## begin
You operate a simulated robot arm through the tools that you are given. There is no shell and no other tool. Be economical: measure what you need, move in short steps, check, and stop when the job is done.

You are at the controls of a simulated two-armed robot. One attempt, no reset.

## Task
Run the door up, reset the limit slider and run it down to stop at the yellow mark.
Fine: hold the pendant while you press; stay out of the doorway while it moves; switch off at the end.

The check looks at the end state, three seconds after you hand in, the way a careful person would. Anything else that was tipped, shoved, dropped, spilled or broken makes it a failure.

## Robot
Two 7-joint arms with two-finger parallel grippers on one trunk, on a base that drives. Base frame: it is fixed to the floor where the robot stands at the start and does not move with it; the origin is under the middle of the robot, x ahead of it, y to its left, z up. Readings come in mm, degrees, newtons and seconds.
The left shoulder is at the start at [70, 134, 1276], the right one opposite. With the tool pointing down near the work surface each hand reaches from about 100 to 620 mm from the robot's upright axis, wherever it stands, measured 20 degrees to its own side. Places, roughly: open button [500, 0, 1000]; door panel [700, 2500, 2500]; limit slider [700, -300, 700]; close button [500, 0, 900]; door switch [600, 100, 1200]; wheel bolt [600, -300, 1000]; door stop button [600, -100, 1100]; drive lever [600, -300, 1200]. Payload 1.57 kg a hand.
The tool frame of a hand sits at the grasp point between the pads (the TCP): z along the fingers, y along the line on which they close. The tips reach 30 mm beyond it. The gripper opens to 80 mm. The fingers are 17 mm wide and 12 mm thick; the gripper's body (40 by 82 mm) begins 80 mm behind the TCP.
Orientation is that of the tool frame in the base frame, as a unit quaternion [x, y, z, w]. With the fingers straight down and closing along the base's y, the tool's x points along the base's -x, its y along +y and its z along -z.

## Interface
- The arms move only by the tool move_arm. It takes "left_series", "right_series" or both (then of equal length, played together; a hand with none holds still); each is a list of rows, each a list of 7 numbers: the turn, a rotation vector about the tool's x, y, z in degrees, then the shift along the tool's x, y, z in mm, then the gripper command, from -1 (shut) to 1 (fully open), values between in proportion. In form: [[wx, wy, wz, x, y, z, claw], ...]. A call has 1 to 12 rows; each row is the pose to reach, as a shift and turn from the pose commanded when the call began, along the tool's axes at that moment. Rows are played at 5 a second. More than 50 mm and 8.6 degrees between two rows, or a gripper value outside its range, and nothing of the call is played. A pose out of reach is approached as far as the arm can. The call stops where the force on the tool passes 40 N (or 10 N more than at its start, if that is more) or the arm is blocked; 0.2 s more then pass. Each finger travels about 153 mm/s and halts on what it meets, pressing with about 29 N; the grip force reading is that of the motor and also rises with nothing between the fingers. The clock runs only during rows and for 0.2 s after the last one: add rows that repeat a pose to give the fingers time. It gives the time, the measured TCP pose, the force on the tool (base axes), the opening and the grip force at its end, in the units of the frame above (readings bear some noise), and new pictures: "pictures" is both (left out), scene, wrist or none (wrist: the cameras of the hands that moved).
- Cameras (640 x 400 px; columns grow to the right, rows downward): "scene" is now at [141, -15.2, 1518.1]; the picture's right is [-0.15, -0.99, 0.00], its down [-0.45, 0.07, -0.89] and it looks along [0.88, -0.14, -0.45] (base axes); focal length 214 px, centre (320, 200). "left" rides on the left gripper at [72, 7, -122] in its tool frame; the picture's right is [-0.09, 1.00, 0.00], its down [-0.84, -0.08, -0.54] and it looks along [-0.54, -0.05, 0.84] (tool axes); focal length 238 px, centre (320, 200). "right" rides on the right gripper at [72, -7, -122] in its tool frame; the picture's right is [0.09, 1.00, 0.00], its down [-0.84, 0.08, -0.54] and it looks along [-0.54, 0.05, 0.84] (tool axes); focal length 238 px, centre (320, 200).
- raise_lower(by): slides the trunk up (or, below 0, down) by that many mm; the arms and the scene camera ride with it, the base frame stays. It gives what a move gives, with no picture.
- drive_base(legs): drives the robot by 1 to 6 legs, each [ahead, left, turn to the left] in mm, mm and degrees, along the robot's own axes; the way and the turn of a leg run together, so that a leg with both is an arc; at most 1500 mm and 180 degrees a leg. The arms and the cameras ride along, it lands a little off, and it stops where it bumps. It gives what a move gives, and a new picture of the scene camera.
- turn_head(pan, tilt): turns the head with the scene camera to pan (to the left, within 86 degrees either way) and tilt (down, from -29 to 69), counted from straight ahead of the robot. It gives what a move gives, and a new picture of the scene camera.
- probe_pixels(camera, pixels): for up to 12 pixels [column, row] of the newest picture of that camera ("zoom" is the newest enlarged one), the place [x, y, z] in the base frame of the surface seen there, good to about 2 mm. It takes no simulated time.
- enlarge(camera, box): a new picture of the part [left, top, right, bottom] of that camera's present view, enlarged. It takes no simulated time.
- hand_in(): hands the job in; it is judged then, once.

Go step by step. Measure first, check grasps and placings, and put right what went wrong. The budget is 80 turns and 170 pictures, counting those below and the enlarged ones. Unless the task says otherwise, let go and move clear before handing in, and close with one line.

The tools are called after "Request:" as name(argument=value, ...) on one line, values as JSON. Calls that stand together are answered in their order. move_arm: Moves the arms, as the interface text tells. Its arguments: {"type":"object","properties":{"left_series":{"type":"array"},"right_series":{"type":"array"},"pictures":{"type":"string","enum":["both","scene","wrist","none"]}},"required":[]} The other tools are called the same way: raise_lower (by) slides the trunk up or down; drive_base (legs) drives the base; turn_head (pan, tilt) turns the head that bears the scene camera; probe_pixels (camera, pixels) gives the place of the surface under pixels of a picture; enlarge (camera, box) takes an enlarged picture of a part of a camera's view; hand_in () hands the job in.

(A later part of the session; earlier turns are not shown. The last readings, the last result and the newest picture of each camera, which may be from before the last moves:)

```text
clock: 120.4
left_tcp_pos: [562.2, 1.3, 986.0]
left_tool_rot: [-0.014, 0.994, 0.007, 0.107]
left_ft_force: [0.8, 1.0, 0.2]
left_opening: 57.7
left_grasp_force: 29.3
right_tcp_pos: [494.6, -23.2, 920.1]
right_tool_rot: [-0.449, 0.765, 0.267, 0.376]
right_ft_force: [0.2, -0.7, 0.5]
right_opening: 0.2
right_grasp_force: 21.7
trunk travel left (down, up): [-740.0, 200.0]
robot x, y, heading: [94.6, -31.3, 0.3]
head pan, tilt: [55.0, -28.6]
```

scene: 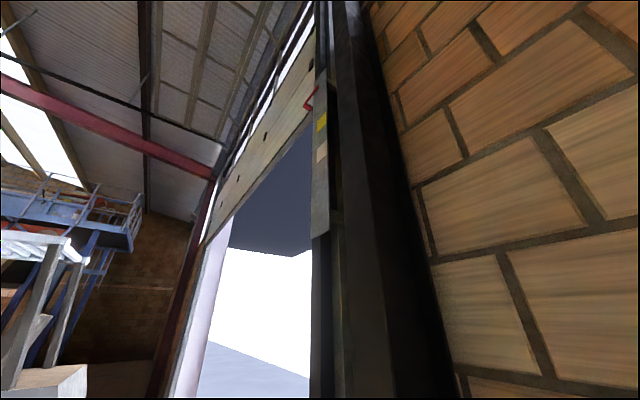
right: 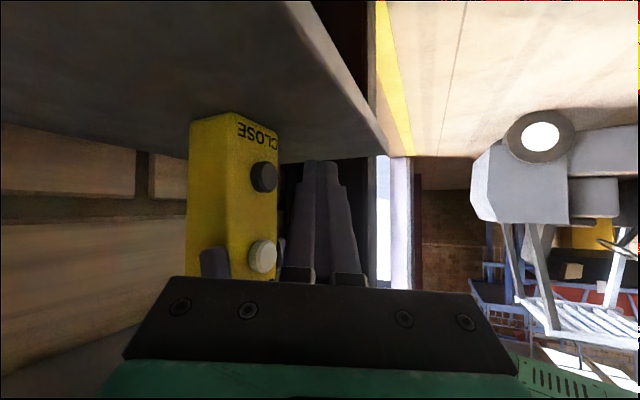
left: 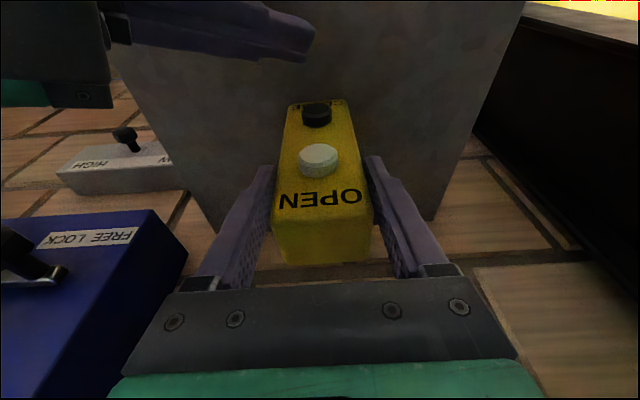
## end
→ Excerpt:
## begin
Culsans (Culśanś) is an Etruscan deity, known from two inscriptions[1] and a variety of iconographical material which includes coins, statuettes, and a sarcophagus.[2] Culśanś is usually rendered as a male deity with two faces[3] and at least two statuettes depicting him have been found in close association with city gates.[4] These characteristics suggest that he was a protector of gateways, who could zealously watch over the gate with not one, but two pairs of eyes.

Many scholars recognize the deity, Janus, as a Roman equivalent to Culśanś because he is also rendered as a bifrons (two-faced god) and his divine realm also includes the protection of doorways and gates.[5][6][7] Building on this idea, some scholars have proposed that the name Culśanś may contain an etymological root meaning “door” in Etruscan, just as Janus’ name comes from the Latin word for door, ianua.[8][9][10] An Etruscan female deity named, Culśu, whose name has the same etymological root as Culśanś, is also associated with gateways, though in her case, they are gateways of the netherworld.[11][12]

Iconographical Evidence[edit]

Bronze plaque with dedication to Culsans in the Etruscan

For the most part, iconography of Culśanś is geographically limited to Northern Etruria and chronologically limited to the 3rd and 2nd centuries BCE of the Hellenistic Period.[13] Many of the artifacts associated with Culśanś, come from the city of Cortona, suggesting that he had a particularly important presence there.[14] His rendering on coins from Volterra and his inclusion in a dedicatory inscription found in Fiernzuola, however, preclude the notion that his worship was limited to Cortona.[15]


Not all renderings of Culśanś are the same, but based on the available evidence, he is most often represented as a youthful, beardless deity with two faces, wearing nothing but a pair of rustic boots and a cap.[16] This rendering of Culśanś is best represented by a bronze statuette from Cortona which dates to the 3rd or 2nd century BCE. In this statuette, he is shown nude, in a contrapposto stance with one hand on his hip. Some scholars think that his right hand originally held a rustic staff akin to the one often held by Roman Janus,[17] while others propose that it would have held a key, an appropriate attribute for a gatekeeper and one that was also associated with images of Janus.[18][19] In addition to his rustic boots, and the flat cap that stretches over both of his heads, he also wears a torque necklace.[20]

The statuette is clearly identified by an inscription, running up the statue’s left thigh, which translates to: “Velia Cuinti, Arnt’s (daughter) to Culśanś (this object) gladly gave.”[21] It was found buried near the north gate in Cortona together with a similar statuette representing and dedicated to the god Selvans.[22] Selvans is rendered in a very similar manner to Culśanś; he too takes a contrapposto stance with one arm akimbo and his other arm extended to hold something. He is also naked except for his boots, a torque and a cap, and he bears a similar inscription from the same dedicator (Velia Cuinti).[23] Krauskopf points out that since the two figures both wear boots and a torque in common, these items are not likely special clothing, characteristic of either god in particular.[24]

The two Cortona figures are different in that Selvans only has one face and wears a different style cap which seems to be made from an animal skin of some sort, possibly from a lion or a wolf.[25] Selvans is equated by some scholars to the Roman god Silvanus.[26] Selvans, like Culśanś is probably a god who protected boundaries, liminal spaces, gates and doorways.[27][28]

Another noteworthy aspect of these two Cortona figures, is the way their hands, and especially, their fingers are positioned. There is a passage by the Roman author Pliny the Elder in which he describes a statue of Janus where his fingers are positioned to represent the 365 (CCCLXV) days of the year.[29] This has led many scholars to consider whether the finger positions of the Cortona statuettes may also be significant.[30][31][32] If the finger positions were meant to render a number value related to the calendar, it could suggest that Culśanś had an association with time and the cycle of the year just like Janus.
## end
→ To be done:
Show the exact text of the excerpt starting from "Another noteworthy aspect" and stopping at the end of "just like Janus.".

→ Response for this exercise:
Another noteworthy aspect of these two Cortona figures, is the way their hands, and especially, their fingers are positioned. There is a passage by the Roman author Pliny the Elder in which he describes a statue of Janus where his fingers are positioned to represent the 365 (CCCLXV) days of the year.[29] This has led many scholars to consider whether the finger positions of the Cortona statuettes may also be significant.[30][31][32] If the finger positions were meant to render a number value related to the calendar, it could suggest that Culśanś had an association with time and the cycle of the year just like Janus.